Clinton befriended Berger more than 20 years ago, not long after Berger received his law degree from Harvard University, when both worked on Sen. George McGovern's 1972 presidential campaign. In recent years Berger has been a close ally and adviser on foreign policy matters to the president, having served as Clinton's senior foreign policy adviser during the 1992 campaign and as deputy national security adviser to the president throughout his first term.
In his new position Berger will succeed Anthony Lake, whom Clinton has picked to direct the Central Intelligence Agency.
Before joining Clinton's team, Berger, 51, assisted several other presidents and politicians. In the Carter administration, he was deputy director of policy planning for the State Department; other former leaders he has assisted include New York Mayor John Lindsay, Sen. Harold Hughes of Iowa and Rep. Joseph Resnick of New York.
In 1973 Berger joined the Washington law firm of Hogan & Hartson, where for many years he was an international trade attorney whose clients included foreign governments, like Japan and Poland, foreign steel producers and even Poland's Solidarity trade union.
As a Cornell undergraduate, Berger was an active member of the campus community, serving as president of the Interfraternity Council, as an orientation counselor and as a member of two honor societies, Quill and Dagger and Aleph Samach. Berger's wife, Susan Harrison Berger, is also a Cornell graduate (class of '68).
Cornell alumnus and attorney Mark Belnick '68, who knew Berger as a fellow government major, recalls, "Our universe in those years was bounded by Cornell. And within that universe, Sandy was one of the most active in student affairs. It's no surprise to anyone who knew him at Cornell that he would be as successful as he has, justifiably, become."

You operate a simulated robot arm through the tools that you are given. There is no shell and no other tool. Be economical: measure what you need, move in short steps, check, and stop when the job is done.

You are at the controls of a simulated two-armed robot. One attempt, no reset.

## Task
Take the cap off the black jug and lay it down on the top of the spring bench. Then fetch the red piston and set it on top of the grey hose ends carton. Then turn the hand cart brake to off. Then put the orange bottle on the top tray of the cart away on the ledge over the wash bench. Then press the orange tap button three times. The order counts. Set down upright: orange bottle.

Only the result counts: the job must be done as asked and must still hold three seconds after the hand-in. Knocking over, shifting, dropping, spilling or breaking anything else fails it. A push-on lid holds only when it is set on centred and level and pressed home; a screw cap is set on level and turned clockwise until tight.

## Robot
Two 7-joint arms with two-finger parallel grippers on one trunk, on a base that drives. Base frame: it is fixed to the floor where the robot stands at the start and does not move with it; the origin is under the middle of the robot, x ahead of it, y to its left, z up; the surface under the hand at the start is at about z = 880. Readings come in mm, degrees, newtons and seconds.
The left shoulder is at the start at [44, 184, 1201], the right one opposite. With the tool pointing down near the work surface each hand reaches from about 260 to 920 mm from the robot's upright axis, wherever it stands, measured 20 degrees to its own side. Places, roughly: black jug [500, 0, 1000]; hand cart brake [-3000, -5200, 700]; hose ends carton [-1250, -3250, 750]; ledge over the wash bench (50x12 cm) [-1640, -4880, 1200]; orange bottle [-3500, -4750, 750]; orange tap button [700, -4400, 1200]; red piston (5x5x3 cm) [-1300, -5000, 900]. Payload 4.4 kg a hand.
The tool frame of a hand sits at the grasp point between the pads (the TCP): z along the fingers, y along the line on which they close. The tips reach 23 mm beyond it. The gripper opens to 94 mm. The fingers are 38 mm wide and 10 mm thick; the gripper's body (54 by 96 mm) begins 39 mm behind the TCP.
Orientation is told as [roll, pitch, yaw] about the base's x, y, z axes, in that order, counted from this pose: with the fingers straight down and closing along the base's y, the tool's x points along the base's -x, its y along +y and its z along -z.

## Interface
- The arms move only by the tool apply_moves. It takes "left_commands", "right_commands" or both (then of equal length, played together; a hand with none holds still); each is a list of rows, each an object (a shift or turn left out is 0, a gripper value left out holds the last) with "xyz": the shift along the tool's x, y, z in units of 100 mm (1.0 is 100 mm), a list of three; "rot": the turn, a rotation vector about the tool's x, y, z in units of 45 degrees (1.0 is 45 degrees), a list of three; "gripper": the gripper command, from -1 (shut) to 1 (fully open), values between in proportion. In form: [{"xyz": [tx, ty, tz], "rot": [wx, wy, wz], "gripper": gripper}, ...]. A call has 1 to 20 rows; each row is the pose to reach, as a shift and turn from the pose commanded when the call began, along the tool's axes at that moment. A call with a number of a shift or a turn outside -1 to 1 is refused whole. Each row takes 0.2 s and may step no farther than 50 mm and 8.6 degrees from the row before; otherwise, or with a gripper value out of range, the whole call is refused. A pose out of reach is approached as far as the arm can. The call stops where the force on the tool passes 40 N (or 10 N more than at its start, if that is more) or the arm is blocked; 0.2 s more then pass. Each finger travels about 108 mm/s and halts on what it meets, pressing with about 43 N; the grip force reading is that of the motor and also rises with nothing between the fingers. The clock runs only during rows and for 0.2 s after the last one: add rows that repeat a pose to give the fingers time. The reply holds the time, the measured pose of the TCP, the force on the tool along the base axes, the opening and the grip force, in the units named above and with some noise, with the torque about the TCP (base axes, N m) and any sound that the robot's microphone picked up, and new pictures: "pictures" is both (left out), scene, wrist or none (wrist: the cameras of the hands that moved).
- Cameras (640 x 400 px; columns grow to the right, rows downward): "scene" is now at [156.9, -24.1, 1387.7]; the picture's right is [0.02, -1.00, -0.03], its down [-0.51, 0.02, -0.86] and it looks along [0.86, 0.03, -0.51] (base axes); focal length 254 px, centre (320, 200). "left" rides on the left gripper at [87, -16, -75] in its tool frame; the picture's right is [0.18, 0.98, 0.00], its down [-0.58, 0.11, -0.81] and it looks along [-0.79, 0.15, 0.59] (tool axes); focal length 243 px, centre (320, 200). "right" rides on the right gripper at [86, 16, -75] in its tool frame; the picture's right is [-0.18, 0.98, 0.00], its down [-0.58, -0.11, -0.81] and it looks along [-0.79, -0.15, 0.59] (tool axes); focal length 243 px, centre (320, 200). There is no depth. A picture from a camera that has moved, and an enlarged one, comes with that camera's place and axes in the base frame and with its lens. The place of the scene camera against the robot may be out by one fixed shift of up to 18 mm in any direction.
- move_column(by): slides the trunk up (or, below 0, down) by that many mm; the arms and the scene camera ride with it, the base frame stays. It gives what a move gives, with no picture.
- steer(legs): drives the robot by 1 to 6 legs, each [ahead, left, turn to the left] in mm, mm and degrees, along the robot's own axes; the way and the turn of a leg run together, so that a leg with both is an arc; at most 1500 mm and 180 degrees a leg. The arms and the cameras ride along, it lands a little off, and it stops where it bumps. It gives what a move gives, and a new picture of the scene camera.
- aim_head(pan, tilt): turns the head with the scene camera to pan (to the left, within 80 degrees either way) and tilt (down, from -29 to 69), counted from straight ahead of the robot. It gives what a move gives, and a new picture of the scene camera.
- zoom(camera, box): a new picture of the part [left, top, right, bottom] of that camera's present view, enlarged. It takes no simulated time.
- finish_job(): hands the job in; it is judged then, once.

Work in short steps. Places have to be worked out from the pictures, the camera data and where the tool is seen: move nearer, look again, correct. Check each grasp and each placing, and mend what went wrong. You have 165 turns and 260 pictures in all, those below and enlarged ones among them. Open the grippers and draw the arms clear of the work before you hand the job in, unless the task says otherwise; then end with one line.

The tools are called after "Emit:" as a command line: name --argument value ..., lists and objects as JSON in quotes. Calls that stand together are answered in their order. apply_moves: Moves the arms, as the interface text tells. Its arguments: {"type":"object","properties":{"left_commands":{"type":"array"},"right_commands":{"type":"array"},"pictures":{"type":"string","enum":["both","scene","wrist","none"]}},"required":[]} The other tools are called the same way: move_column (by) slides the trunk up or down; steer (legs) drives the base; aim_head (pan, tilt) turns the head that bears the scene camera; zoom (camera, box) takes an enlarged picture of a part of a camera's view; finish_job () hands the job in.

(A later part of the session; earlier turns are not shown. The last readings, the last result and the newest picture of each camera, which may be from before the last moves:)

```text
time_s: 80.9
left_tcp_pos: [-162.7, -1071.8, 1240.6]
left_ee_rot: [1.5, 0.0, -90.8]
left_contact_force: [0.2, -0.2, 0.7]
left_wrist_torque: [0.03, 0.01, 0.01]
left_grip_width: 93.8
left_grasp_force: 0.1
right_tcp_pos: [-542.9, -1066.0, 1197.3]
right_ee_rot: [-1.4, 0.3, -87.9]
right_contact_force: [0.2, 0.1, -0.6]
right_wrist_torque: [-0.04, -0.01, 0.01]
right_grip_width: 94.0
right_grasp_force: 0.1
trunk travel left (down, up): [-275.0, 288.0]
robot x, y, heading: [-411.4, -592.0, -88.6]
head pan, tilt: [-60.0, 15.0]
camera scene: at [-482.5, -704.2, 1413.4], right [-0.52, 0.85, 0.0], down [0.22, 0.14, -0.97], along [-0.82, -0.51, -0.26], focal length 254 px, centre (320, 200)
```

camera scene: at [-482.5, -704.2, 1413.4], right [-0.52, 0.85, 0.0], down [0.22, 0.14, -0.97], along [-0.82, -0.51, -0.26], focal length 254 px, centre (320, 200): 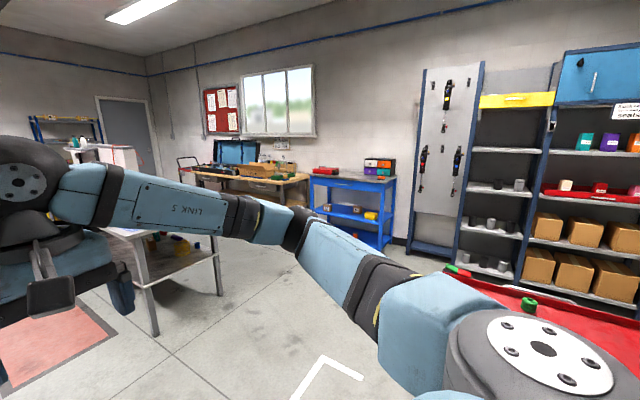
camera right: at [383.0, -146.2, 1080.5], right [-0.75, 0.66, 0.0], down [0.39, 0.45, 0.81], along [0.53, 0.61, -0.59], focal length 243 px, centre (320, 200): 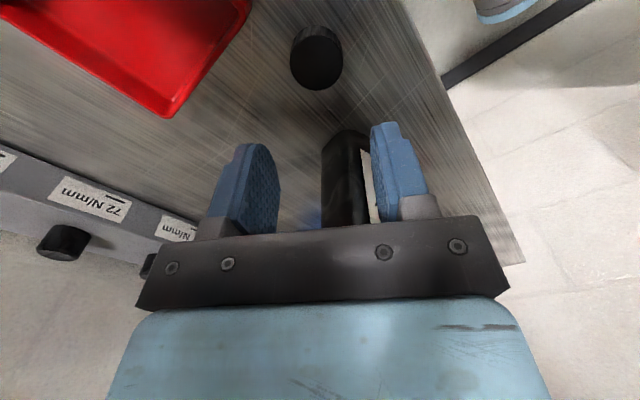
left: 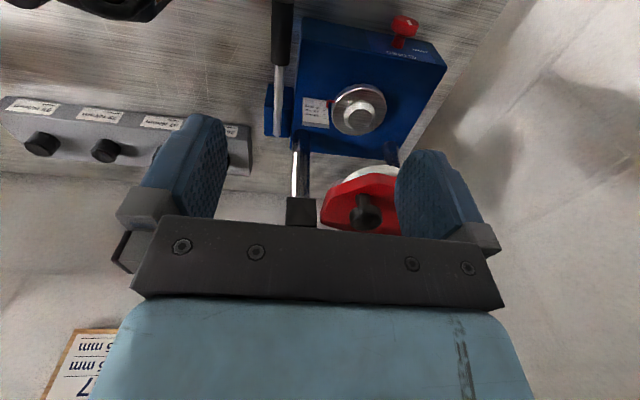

Walter LaFeber, a longtime Cornell professor of American history who has kept in touch with Berger, said, "There are two types of National Security Council advisers, in my view. One type is the Kissinger, Bundy -- type, who keep getting us into trouble. Then there's the other type, like Scowcroft and Cutler; these people see their role as acting as an honest broker and presenting all views to the president.
"I think Sandy Berger is the second type. He'll be honest and sensible."